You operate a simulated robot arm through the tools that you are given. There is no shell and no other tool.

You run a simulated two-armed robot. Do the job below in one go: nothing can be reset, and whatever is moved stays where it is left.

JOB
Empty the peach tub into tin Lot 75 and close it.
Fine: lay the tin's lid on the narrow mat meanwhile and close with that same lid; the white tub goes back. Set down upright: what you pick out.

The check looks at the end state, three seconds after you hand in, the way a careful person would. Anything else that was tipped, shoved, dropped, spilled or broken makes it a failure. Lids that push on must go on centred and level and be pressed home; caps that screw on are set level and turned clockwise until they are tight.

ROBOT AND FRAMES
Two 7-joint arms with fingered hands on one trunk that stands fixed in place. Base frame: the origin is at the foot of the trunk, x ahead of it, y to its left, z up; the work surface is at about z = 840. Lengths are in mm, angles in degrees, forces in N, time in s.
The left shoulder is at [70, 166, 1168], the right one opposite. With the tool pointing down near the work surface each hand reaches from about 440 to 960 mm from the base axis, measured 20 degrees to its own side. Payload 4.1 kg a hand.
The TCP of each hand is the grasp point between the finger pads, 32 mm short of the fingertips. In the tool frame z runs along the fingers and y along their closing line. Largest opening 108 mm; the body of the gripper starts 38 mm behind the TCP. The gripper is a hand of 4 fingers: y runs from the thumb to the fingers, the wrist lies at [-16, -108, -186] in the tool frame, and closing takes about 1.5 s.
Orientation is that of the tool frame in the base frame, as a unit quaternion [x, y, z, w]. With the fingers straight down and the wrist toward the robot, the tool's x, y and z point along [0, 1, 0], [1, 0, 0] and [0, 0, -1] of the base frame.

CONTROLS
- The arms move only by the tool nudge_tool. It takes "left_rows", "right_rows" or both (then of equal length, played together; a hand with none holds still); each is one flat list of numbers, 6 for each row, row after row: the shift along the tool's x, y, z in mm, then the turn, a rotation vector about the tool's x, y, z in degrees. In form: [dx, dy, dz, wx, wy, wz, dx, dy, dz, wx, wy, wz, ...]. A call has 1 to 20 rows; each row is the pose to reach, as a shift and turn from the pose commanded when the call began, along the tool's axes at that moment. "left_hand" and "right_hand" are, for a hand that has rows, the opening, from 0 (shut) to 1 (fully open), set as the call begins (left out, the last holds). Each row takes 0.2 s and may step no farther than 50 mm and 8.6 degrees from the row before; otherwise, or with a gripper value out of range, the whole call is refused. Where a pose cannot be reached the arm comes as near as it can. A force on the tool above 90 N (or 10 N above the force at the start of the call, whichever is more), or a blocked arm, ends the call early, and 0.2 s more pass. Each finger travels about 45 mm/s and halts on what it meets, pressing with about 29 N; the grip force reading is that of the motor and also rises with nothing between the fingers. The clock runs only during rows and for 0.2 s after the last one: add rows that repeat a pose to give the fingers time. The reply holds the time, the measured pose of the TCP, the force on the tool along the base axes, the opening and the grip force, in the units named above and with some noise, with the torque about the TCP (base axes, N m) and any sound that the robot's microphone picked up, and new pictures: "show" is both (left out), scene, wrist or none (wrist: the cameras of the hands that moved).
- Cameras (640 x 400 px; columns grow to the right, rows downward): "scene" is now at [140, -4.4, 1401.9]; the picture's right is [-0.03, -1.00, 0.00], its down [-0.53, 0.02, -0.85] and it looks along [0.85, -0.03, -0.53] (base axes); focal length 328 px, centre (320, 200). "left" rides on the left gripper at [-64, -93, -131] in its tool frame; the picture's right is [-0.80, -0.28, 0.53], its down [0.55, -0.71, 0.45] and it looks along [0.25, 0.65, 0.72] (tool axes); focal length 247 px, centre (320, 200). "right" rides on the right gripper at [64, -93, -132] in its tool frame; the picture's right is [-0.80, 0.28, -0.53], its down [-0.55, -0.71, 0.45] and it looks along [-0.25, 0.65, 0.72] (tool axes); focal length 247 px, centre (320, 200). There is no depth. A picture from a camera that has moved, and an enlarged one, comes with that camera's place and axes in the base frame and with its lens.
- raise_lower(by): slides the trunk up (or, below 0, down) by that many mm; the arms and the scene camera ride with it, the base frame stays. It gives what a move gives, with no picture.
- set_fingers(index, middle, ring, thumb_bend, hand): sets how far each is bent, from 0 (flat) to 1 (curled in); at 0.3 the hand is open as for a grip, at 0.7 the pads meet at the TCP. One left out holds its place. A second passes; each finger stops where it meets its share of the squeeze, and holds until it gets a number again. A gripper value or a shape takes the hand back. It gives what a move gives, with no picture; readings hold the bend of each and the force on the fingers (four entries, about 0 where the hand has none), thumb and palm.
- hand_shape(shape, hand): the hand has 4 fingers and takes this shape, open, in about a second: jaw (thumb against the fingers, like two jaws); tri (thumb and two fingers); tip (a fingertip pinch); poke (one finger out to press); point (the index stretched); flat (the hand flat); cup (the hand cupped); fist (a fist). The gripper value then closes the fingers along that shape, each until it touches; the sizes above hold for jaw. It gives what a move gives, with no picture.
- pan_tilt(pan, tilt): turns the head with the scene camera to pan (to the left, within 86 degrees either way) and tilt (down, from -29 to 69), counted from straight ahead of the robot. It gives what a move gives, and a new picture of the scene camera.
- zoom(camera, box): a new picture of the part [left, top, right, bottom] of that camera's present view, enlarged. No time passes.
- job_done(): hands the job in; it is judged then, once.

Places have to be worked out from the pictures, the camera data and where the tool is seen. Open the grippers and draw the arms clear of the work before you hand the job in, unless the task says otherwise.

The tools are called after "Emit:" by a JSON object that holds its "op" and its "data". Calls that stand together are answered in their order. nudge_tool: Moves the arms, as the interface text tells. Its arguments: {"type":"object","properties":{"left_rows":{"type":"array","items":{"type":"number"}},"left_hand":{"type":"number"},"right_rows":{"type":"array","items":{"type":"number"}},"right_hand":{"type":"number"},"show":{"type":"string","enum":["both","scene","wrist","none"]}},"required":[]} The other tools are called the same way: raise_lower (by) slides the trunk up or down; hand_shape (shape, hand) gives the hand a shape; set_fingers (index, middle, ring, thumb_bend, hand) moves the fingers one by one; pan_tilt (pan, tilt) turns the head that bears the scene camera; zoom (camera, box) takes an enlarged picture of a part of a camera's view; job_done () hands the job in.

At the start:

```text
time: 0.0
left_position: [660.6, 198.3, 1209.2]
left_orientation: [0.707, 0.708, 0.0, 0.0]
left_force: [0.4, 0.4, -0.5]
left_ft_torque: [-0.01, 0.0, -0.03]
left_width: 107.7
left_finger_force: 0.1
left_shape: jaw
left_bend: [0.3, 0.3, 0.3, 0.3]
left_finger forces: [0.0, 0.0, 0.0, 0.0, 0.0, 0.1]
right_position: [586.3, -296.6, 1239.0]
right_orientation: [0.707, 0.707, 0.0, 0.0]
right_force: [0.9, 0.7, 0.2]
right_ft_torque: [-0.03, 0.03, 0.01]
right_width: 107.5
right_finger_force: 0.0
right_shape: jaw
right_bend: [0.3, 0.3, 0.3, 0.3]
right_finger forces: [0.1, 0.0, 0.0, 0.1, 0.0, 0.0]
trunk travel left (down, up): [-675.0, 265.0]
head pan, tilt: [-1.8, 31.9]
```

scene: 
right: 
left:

- TASK -
Give the data again, exactly as it stands.

- SOLUTION TO THIS TASK -
You operate a simulated robot arm through the tools that you are given. There is no shell and no other tool.

You run a simulated two-armed robot. Do the job below in one go: nothing can be reset, and whatever is moved stays where it is left.

JOB
Empty the peach tub into tin Lot 75 and close it.
Fine: lay the tin's lid on the narrow mat meanwhile and close with that same lid; the white tub goes back. Set down upright: what you pick out.

The check looks at the end state, three seconds after you hand in, the way a careful person would. Anything else that was tipped, shoved, dropped, spilled or broken makes it a failure. Lids that push on must go on centred and level and be pressed home; caps that screw on are set level and turned clockwise until they are tight.

ROBOT AND FRAMES
Two 7-joint arms with fingered hands on one trunk that stands fixed in place. Base frame: the origin is at the foot of the trunk, x ahead of it, y to its left, z up; the work surface is at about z = 840. Lengths are in mm, angles in degrees, forces in N, time in s.
The left shoulder is at [70, 166, 1168], the right one opposite. With the tool pointing down near the work surface each hand reaches from about 440 to 960 mm from the base axis, measured 20 degrees to its own side. Payload 4.1 kg a hand.
The TCP of each hand is the grasp point between the finger pads, 32 mm short of the fingertips. In the tool frame z runs along the fingers and y along their closing line. Largest opening 108 mm; the body of the gripper starts 38 mm behind the TCP. The gripper is a hand of 4 fingers: y runs from the thumb to the fingers, the wrist lies at [-16, -108, -186] in the tool frame, and closing takes about 1.5 s.
Orientation is that of the tool frame in the base frame, as a unit quaternion [x, y, z, w]. With the fingers straight down and the wrist toward the robot, the tool's x, y and z point along [0, 1, 0], [1, 0, 0] and [0, 0, -1] of the base frame.

CONTROLS
- The arms move only by the tool nudge_tool. It takes "left_rows", "right_rows" or both (then of equal length, played together; a hand with none holds still); each is one flat list of numbers, 6 for each row, row after row: the shift along the tool's x, y, z in mm, then the turn, a rotation vector about the tool's x, y, z in degrees. In form: [dx, dy, dz, wx, wy, wz, dx, dy, dz, wx, wy, wz, ...]. A call has 1 to 20 rows; each row is the pose to reach, as a shift and turn from the pose commanded when the call began, along the tool's axes at that moment. "left_hand" and "right_hand" are, for a hand that has rows, the opening, from 0 (shut) to 1 (fully open), set as the call begins (left out, the last holds). Each row takes 0.2 s and may step no farther than 50 mm and 8.6 degrees from the row before; otherwise, or with a gripper value out of range, the whole call is refused. Where a pose cannot be reached the arm comes as near as it can. A force on the tool above 90 N (or 10 N above the force at the start of the call, whichever is more), or a blocked arm, ends the call early, and 0.2 s more pass. Each finger travels about 45 mm/s and halts on what it meets, pressing with about 29 N; the grip force reading is that of the motor and also rises with nothing between the fingers. The clock runs only during rows and for 0.2 s after the last one: add rows that repeat a pose to give the fingers time. The reply holds the time, the measured pose of the TCP, the force on the tool along the base axes, the opening and the grip force, in the units named above and with some noise, with the torque about the TCP (base axes, N m) and any sound that the robot's microphone picked up, and new pictures: "show" is both (left out), scene, wrist or none (wrist: the cameras of the hands that moved).
- Cameras (640 x 400 px; columns grow to the right, rows downward): "scene" is now at [140, -4.4, 1401.9]; the picture's right is [-0.03, -1.00, 0.00], its down [-0.53, 0.02, -0.85] and it looks along [0.85, -0.03, -0.53] (base axes); focal length 328 px, centre (320, 200). "left" rides on the left gripper at [-64, -93, -131] in its tool frame; the picture's right is [-0.80, -0.28, 0.53], its down [0.55, -0.71, 0.45] and it looks along [0.25, 0.65, 0.72] (tool axes); focal length 247 px, centre (320, 200). "right" rides on the right gripper at [64, -93, -132] in its tool frame; the picture's right is [-0.80, 0.28, -0.53], its down [-0.55, -0.71, 0.45] and it looks along [-0.25, 0.65, 0.72] (tool axes); focal length 247 px, centre (320, 200). There is no depth. A picture from a camera that has moved, and an enlarged one, comes with that camera's place and axes in the base frame and with its lens.
- raise_lower(by): slides the trunk up (or, below 0, down) by that many mm; the arms and the scene camera ride with it, the base frame stays. It gives what a move gives, with no picture.
- set_fingers(index, middle, ring, thumb_bend, hand): sets how far each is bent, from 0 (flat) to 1 (curled in); at 0.3 the hand is open as for a grip, at 0.7 the pads meet at the TCP. One left out holds its place. A second passes; each finger stops where it meets its share of the squeeze, and holds until it gets a number again. A gripper value or a shape takes the hand back. It gives what a move gives, with no picture; readings hold the bend of each and the force on the fingers (four entries, about 0 where the hand has none), thumb and palm.
- hand_shape(shape, hand): the hand has 4 fingers and takes this shape, open, in about a second: jaw (thumb against the fingers, like two jaws); tri (thumb and two fingers); tip (a fingertip pinch); poke (one finger out to press); point (the index stretched); flat (the hand flat); cup (the hand cupped); fist (a fist). The gripper value then closes the fingers along that shape, each until it touches; the sizes above hold for jaw. It gives what a move gives, with no picture.
- pan_tilt(pan, tilt): turns the head with the scene camera to pan (to the left, within 86 degrees either way) and tilt (down, from -29 to 69), counted from straight ahead of the robot. It gives what a move gives, and a new picture of the scene camera.
- zoom(camera, box): a new picture of the part [left, top, right, bottom] of that camera's present view, enlarged. No time passes.
- job_done(): hands the job in; it is judged then, once.

Places have to be worked out from the pictures, the camera data and where the tool is seen. Open the grippers and draw the arms clear of the work before you hand the job in, unless the task says otherwise.

The tools are called after "Emit:" by a JSON object that holds its "op" and its "data". Calls that stand together are answered in their order. nudge_tool: Moves the arms, as the interface text tells. Its arguments: {"type":"object","properties":{"left_rows":{"type":"array","items":{"type":"number"}},"left_hand":{"type":"number"},"right_rows":{"type":"array","items":{"type":"number"}},"right_hand":{"type":"number"},"show":{"type":"string","enum":["both","scene","wrist","none"]}},"required":[]} The other tools are called the same way: raise_lower (by) slides the trunk up or down; hand_shape (shape, hand) gives the hand a shape; set_fingers (index, middle, ring, thumb_bend, hand) moves the fingers one by one; pan_tilt (pan, tilt) turns the head that bears the scene camera; zoom (camera, box) takes an enlarged picture of a part of a camera's view; job_done () hands the job in.

At the start:

```text
time: 0.0
left_position: [660.6, 198.3, 1209.2]
left_orientation: [0.707, 0.708, 0.0, 0.0]
left_force: [0.4, 0.4, -0.5]
left_ft_torque: [-0.01, 0.0, -0.03]
left_width: 107.7
left_finger_force: 0.1
left_shape: jaw
left_bend: [0.3, 0.3, 0.3, 0.3]
left_finger forces: [0.0, 0.0, 0.0, 0.0, 0.0, 0.1]
right_position: [586.3, -296.6, 1239.0]
right_orientation: [0.707, 0.707, 0.0, 0.0]
right_force: [0.9, 0.7, 0.2]
right_ft_torque: [-0.03, 0.03, 0.01]
right_width: 107.5
right_finger_force: 0.0
right_shape: jaw
right_bend: [0.3, 0.3, 0.3, 0.3]
right_finger forces: [0.1, 0.0, 0.0, 0.1, 0.0, 0.0]
trunk travel left (down, up): [-675.0, 265.0]
head pan, tilt: [-1.8, 31.9]
```

scene: 
right: 
left:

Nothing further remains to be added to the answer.